We were in rehearsals and I was watching in the background.  When the director yelled “Action!” the driver took off, but he was trying to be careful because he knew it had a powerful engine.  Then the director told the guy, “Come on, spin the wheels a bit,” and he put his foot in it a little too much.   The car spun, did a 180, and the front axle smacked into a big wooden post.  The car bounced back and the steering wheel went into the driver’s chest, although it didn’t really hurt him as much as it hurt me.  The windshield cracked, and the frame and radius rods were bent.  All eyes were on me, and I was dazed.

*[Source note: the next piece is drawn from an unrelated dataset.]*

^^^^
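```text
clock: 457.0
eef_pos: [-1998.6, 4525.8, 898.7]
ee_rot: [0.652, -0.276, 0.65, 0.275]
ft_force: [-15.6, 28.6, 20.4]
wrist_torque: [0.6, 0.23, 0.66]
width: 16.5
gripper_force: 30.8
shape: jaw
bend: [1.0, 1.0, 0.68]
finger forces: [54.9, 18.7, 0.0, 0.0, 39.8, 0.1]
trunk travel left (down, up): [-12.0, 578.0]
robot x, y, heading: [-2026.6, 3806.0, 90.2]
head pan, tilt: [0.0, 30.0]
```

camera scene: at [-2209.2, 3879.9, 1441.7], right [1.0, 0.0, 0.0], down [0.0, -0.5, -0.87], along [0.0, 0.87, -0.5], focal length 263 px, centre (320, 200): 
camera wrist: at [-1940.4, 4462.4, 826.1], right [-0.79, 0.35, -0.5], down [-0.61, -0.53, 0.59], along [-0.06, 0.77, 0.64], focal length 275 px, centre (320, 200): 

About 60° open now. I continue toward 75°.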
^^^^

The director yelled out, “Don’t worry, kid!  We’ll get you a new windscreen.”  Later, I took the car to Valley Custom shop and the total repair bill was $230.   

I lived about half an hour from Hollywood, so every Friday and Saturday night we would cruise up Hollywood Boulevard, park at Magoo’s Restaurant and Bar, and eat pizza, drink beer and generally have a great time.  One night I came out, and there was a huge crowd of people around the car – and I mean all over the street.  I was trying to make my way towards the car, and this guy says, “Hey, wait your turn!”  I thought that was really funny.  We had a ball then.  It was so much fun.  Hollywood was a lot nicer at that time, with normal people.  If you go down there now, it’s like a zoo.  

So how did the car become so famous?

Warner Bros called Valley Custom and said they were looking for an unusual hot rod – something “kookie” for a new programme,” which is where the name came from.  The shop called me and said, “Hey, you’d better get your car down to Warner Bros quick, as it sounds like it’s perfect,” so that's what I did.  It was the best thing that ever happened to me, as the car became a star overnight on the 77 Sunset Strip series.  I got  $50 a day when they used the car, but they didn’t use it enough in my opinion, as rodders would tune in every Friday night just to see it.  

I rented the car for use on different shows and it was great – I made $400 from one rental.  I always insisted on driving after the earlier incident, but on one occasion, we had to put a top on the car to disguise the fact I was standing in for the main actor.  

One evening, I was cruising Hollywood and pulled into a drive-in.  A group of people came rushing over, said they were from Life magazine and wanted to take some photos of the car.  I agreed, and they clicked off about 200 shots.  I told them I was going over the hill to the Toluca Lake Bob’s Drive-In and asked if they would like to come too, as there was even more hot rod activity there, so they did.  That’s where they took the main shot that appeared in Life magazine.  It’s also now been produced as a poster that I’m selling.   

So where is that car now?

I sold the car after 77 Sunset Strip ended, as I thought hot rodding was at a low and I didn’t see the future.  If I had, I’d have kept it.  The car is in Ohio with the guy I originally sold it to – at least, we think so, but as he won’t show it, nobody really knows.  He changed it a whole lot some years ago, and made it look really awful.  The reason we know is that there were some pictures of it in a magazine.  

Did you ever consider re-creating the Kookie T?

I didn’t want to do the same thing over again, so we did Kookie 2.  It’s 40 years newer, with the same blue paintwork, the same interior and a Cadillac motor, and we got that done with the help of a lot of people.  Street Rodder magazine did the build-up reports, which made it all possible.  I still have that car. 


Kookie 2, in 1998 with Norm at the wheel and the late Ed Roth - photo courtesy of www.rumpsville.com

What are you doing now?

I make custom skull gearshift knobs out of wood.  Kookie 1 had a skull knob, so I thought I’d make my own for Kookie 2.  I’m a woodworker, but I’d never done skulls before, so I worked really hard and made the first one out of blue cutlery wood, which is normally used for custom knife handles.  When people saw it, the first reaction was, “Hey, I’ve got to have one of those,” and that put me in the skull business.  I was making rocking horses at the time, but now it’s “Skulls R Us”.

Thanks for the interview, Norm

Brilliant!  Isn’t it wonderful to know me?  Just so you know, I have a web site called www.rumpsville.com and you can find all of my stuff on there.  Thanks.